__Document excerpt__:
Cependant la plûpart des généraux d’armées, dit M. de Folard, n’y font pas assez d’attention. « Il semble qu’ils comptent pour rien la vie de leurs soldats & de leurs officiers : qu’ils soient assommés par milliers, n’importe ; ils se consolent de leur perte s’ils peuvent réussir dans leurs entreprises exécutées sans conduite ou sans nécessité. Auguste ne put se consoler de la défaite de ses légions taillées en pieces en Allemagne. Il sentit si vivement cette perte, qu’il s’écrioit à tout moment, Varrus, rens-moi mes légions, & Varrus avoit péri avec elles ; tant il reconnoissoit qu’il n’est pas au pouvoir des plus grands princes de rétablir une infanterie d’élite qu’on vient de perdre ; on ne la recouvre pas avec de l’argent.

« Il y a un art de ménager la vie des troupes, mais il s’est perdu avec M. de Turenne. Il y en a un autre de les rendre invincibles, de former de bons officiers, & des hommes capables d’être à la tête des armées par l’excellence de la discipline militaire : seroit-il enterré avec les Romains ? Ne seroit-il pas plus aisé de le ressusciter, que de trouver des gens assez dociles pour approuver ce qui n’est pas sorti de leur tête ?

__Set task__: Retype the document excerpt from its first word to its last.

__Data section__:

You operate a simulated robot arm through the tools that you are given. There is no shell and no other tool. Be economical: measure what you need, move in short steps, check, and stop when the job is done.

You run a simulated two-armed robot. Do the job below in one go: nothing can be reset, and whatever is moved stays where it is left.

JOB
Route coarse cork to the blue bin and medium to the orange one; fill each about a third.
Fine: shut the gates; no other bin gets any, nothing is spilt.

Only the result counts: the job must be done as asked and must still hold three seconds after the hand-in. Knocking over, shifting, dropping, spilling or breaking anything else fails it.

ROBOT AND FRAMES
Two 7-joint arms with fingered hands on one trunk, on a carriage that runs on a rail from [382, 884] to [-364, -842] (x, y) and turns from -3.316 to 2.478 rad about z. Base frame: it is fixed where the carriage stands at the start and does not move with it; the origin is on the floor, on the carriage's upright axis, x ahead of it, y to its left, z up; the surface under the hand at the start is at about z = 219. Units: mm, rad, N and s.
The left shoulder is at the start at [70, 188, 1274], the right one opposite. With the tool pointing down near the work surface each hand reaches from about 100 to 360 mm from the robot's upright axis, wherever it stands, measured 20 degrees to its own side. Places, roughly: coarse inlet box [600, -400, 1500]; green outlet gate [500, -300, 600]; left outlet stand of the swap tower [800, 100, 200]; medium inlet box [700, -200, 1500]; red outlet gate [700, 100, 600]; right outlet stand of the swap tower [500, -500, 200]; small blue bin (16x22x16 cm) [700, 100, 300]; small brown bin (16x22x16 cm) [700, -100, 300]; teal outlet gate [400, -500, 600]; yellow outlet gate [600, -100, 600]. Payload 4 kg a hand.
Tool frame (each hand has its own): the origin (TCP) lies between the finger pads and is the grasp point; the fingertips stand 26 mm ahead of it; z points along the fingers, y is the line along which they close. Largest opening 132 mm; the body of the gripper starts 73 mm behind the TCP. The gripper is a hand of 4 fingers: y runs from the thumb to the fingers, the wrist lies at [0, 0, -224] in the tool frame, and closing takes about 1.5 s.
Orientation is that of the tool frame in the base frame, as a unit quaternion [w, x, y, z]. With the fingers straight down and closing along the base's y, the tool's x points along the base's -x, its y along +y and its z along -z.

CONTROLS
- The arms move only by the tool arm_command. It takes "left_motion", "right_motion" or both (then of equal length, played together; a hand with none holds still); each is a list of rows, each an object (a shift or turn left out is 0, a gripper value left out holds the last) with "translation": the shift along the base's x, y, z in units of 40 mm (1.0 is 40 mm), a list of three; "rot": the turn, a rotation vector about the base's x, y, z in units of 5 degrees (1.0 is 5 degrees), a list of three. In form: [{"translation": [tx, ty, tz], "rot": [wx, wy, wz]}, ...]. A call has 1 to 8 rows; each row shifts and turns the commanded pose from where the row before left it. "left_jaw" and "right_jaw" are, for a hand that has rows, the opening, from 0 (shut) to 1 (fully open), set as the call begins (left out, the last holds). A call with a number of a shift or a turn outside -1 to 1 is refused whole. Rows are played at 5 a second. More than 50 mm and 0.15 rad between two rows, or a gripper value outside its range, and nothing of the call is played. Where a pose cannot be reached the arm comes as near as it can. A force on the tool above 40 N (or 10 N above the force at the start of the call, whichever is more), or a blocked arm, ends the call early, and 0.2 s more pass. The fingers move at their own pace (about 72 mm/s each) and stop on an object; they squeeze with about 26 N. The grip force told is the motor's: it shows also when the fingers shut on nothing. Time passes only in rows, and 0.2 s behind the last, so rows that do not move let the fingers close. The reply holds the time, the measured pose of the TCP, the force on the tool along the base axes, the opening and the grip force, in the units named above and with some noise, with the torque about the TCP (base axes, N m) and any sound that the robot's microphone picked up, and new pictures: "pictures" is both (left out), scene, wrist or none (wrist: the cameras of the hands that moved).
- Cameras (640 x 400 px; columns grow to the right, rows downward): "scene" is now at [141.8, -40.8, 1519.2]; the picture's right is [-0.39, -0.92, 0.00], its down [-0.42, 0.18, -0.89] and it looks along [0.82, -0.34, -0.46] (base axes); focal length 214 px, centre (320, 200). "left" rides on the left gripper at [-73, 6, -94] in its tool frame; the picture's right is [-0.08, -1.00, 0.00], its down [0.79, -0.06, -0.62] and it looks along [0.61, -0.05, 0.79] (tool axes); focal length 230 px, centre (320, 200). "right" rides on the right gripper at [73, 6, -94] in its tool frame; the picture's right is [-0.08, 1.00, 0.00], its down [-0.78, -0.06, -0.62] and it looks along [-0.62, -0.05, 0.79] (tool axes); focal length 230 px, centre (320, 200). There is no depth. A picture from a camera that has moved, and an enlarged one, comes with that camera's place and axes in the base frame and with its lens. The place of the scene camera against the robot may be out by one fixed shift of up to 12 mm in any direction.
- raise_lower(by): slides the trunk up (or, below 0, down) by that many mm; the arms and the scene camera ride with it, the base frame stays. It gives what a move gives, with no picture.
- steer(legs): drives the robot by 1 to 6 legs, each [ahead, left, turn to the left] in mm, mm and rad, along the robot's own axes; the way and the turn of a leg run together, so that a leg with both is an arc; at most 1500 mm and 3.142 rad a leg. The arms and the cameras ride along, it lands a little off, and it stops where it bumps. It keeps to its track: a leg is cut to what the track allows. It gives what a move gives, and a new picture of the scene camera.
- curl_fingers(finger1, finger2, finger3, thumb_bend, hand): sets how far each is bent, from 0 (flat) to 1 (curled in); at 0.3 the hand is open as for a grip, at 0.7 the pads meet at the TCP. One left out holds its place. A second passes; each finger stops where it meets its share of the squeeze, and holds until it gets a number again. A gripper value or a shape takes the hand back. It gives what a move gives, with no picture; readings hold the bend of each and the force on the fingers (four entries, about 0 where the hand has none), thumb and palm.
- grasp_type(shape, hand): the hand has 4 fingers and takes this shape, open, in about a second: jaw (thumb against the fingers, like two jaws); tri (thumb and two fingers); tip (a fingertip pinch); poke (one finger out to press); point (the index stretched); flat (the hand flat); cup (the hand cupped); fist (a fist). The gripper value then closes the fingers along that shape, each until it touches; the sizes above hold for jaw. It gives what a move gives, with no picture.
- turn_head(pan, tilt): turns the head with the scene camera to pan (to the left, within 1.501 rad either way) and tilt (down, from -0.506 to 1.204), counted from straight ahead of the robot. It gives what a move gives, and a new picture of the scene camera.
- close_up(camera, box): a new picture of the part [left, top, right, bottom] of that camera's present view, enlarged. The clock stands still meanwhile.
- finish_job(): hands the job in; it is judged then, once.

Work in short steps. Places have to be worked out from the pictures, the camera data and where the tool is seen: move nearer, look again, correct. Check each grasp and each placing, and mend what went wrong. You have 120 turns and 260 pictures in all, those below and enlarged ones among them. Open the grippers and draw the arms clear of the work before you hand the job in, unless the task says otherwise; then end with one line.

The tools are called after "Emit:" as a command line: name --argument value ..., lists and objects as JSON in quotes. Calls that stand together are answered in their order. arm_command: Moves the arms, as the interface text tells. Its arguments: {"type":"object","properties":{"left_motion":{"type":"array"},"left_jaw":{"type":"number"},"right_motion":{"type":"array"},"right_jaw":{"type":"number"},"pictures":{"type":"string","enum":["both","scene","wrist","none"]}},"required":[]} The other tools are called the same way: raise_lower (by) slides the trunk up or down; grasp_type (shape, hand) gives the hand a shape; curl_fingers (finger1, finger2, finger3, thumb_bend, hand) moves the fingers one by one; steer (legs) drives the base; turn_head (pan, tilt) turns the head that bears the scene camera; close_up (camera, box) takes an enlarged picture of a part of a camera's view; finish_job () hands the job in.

__The completed task__:
Cependant la plûpart des généraux d’armées, dit M. de Folard, n’y font pas assez d’attention. « Il semble qu’ils comptent pour rien la vie de leurs soldats & de leurs officiers : qu’ils soient assommés par milliers, n’importe ; ils se consolent de leur perte s’ils peuvent réussir dans leurs entreprises exécutées sans conduite ou sans nécessité. Auguste ne put se consoler de la défaite de ses légions taillées en pieces en Allemagne. Il sentit si vivement cette perte, qu’il s’écrioit à tout moment, Varrus, rens-moi mes légions, & Varrus avoit péri avec elles ; tant il reconnoissoit qu’il n’est pas au pouvoir des plus grands princes de rétablir une infanterie d’élite qu’on vient de perdre ; on ne la recouvre pas avec de l’argent.

« Il y a un art de ménager la vie des troupes, mais il s’est perdu avec M. de Turenne. Il y en a un autre de les rendre invincibles, de former de bons officiers, & des hommes capables d’être à la tête des armées par l’excellence de la discipline militaire : seroit-il enterré avec les Romains ? Ne seroit-il pas plus aisé de le ressusciter, que de trouver des gens assez dociles pour approuver ce qui n’est pas sorti de leur tête ?